User Personas Improve Social Sustainability by Encouraging Software Developers to Deprioritize Antisocial Features
Bimpe Ayoola, Miikka Kuutila, Rina R. Wehbe, Paul Ralph
TL;DR
The paper tackles the problem of measuring and improving social sustainability in software engineering by testing two common tools—stakeholder maps and persona models—in a controlled, lab-based backlog-prioritization task. Using a 2x2 factorial randomized design with 79 undergraduate CS participants and a facial-recognition case, the study analyzes prioritization of prosocial, neutral, and antisocial features via Cumulative Link Mixed Models.
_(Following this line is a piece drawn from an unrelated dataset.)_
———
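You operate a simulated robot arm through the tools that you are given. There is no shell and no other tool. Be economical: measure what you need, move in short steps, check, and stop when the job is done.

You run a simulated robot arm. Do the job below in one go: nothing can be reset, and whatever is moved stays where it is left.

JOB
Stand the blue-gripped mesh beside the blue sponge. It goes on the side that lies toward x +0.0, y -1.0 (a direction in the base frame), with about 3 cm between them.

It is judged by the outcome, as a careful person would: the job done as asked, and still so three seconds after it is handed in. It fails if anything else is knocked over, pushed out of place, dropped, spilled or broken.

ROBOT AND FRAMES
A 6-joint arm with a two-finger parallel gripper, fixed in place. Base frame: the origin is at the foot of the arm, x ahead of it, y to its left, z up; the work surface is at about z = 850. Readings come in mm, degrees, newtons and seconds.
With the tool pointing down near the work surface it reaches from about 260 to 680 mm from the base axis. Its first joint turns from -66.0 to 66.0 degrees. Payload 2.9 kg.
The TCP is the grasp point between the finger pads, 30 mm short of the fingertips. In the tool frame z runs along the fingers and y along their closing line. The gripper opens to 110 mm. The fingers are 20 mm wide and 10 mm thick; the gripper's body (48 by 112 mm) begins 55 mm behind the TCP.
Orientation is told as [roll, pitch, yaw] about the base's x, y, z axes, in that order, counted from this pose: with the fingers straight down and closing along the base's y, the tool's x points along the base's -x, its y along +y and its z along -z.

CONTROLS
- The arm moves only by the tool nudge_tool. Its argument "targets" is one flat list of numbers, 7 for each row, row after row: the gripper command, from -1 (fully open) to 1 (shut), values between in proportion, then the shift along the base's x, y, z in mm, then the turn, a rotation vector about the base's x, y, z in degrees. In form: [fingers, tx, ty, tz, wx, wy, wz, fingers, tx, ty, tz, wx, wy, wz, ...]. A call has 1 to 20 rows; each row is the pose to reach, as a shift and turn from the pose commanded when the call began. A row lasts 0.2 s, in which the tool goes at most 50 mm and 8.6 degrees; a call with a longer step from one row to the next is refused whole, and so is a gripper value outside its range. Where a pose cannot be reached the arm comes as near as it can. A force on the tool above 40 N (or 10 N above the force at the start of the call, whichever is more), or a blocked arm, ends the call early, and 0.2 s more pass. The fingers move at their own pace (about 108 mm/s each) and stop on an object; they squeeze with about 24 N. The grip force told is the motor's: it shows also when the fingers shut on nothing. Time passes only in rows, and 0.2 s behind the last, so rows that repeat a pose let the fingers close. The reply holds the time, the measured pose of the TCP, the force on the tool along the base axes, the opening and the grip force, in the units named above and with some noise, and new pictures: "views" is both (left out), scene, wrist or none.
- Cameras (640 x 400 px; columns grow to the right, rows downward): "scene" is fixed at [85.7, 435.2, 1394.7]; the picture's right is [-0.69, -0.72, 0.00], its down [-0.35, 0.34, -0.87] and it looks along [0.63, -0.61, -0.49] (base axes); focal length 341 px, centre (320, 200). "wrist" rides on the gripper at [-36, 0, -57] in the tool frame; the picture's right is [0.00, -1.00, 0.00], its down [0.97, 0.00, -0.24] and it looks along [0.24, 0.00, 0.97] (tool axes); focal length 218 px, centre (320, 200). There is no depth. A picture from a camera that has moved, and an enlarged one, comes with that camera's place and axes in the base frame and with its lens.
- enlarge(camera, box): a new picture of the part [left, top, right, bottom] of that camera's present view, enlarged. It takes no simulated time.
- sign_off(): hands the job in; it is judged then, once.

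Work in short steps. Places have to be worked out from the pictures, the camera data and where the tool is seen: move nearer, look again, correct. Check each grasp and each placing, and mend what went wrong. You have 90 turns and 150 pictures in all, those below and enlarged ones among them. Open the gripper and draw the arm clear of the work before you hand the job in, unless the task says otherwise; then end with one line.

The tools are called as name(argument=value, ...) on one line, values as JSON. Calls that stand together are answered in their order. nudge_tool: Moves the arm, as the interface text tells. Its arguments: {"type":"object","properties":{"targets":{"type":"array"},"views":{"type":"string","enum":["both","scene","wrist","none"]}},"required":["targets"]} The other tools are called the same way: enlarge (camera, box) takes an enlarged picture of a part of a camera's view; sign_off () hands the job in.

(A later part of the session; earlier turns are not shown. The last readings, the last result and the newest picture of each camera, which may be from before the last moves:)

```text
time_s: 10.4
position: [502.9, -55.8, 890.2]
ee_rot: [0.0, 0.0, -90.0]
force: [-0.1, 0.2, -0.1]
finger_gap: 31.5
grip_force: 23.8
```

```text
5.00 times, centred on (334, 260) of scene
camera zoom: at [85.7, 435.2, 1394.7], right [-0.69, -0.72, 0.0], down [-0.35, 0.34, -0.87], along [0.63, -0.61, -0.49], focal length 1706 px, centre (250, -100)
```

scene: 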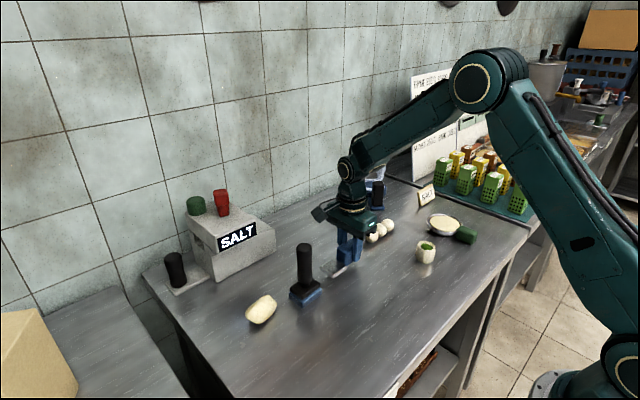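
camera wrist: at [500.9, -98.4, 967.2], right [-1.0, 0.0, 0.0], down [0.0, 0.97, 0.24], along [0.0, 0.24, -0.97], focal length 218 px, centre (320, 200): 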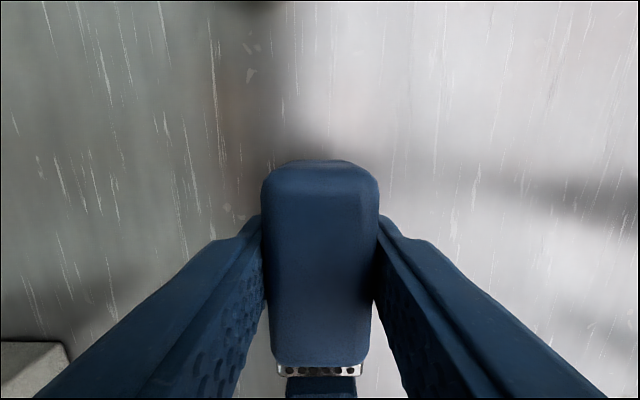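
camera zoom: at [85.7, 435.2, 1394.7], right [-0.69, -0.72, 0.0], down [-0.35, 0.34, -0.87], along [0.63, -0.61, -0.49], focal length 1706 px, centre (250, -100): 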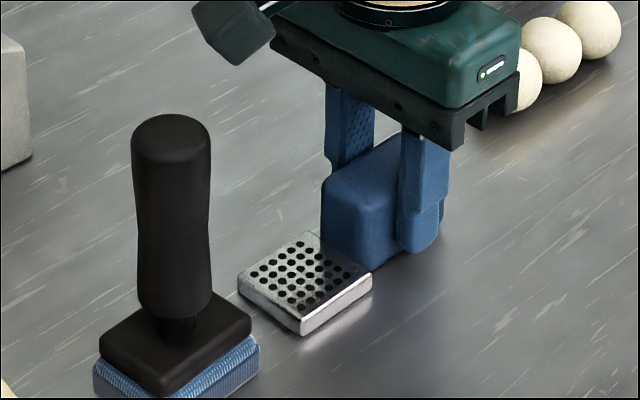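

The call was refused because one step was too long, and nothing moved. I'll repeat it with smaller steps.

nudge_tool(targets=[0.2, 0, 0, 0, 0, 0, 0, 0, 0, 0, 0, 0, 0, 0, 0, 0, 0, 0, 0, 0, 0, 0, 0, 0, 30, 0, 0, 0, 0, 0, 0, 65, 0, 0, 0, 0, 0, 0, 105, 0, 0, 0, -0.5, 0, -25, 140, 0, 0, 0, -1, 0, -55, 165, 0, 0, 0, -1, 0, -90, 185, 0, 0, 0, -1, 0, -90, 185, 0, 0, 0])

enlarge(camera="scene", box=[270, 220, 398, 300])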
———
The key finding is that persona models significantly reduce antisocial feature prioritization ($p = 0.0088$, $OR \,\approx\,0.42$), while stakeholder maps show no reliable effect and no interaction is detected. The work provides empirical evidence supporting persona modeling as a practical intervention for social sustainability and offers a replicable methodology for evaluating similar interventions in software contexts, with implications for education and industry practice.
Abstract
Sustainable software development involves creating software in a manner that meets present goals without undermining our ability to meet future goals. In a software engineering context, sustainability has at least four dimensions: ecological, economic, social, and technical. No interventions for improving social sustainability in software engineering have been tested in rigorous lab-based experiments, and little evidence-based guidance is available. The purpose of this study is to evaluate the effectiveness of two interventions-stakeholder maps and persona models-for improving social sustainability through software feature prioritization. We conducted a randomized controlled factorial experiment with 79 undergraduate computer science students. Participants were randomly assigned to one of four groups and asked to prioritize a backlog of prosocial, neutral, and antisocial user stories for a shopping mall's digital screen display and facial recognition software. Participants received either persona models, a stakeholder map, both, or neither. We compared the differences in prioritization levels assigned to prosocial and antisocial user stories using Cumulative Link Mixed Model regression. Participants who received persona models gave significantly lower priorities to antisocial user stories but no significant difference was evident for prosocial user stories. The effects of the stakeholder map were not significant. The interaction effects were not significant. Providing aspiring software professionals with well-crafted persona models causes them to de-prioritize antisocial software features. The impact of persona modelling on sustainable software development therefore warrants further study with more experience professionals. Moreover, the novel methodological strategy of assessing social sustainability behavior through backlog prioritization appears feasible in lab-based settings.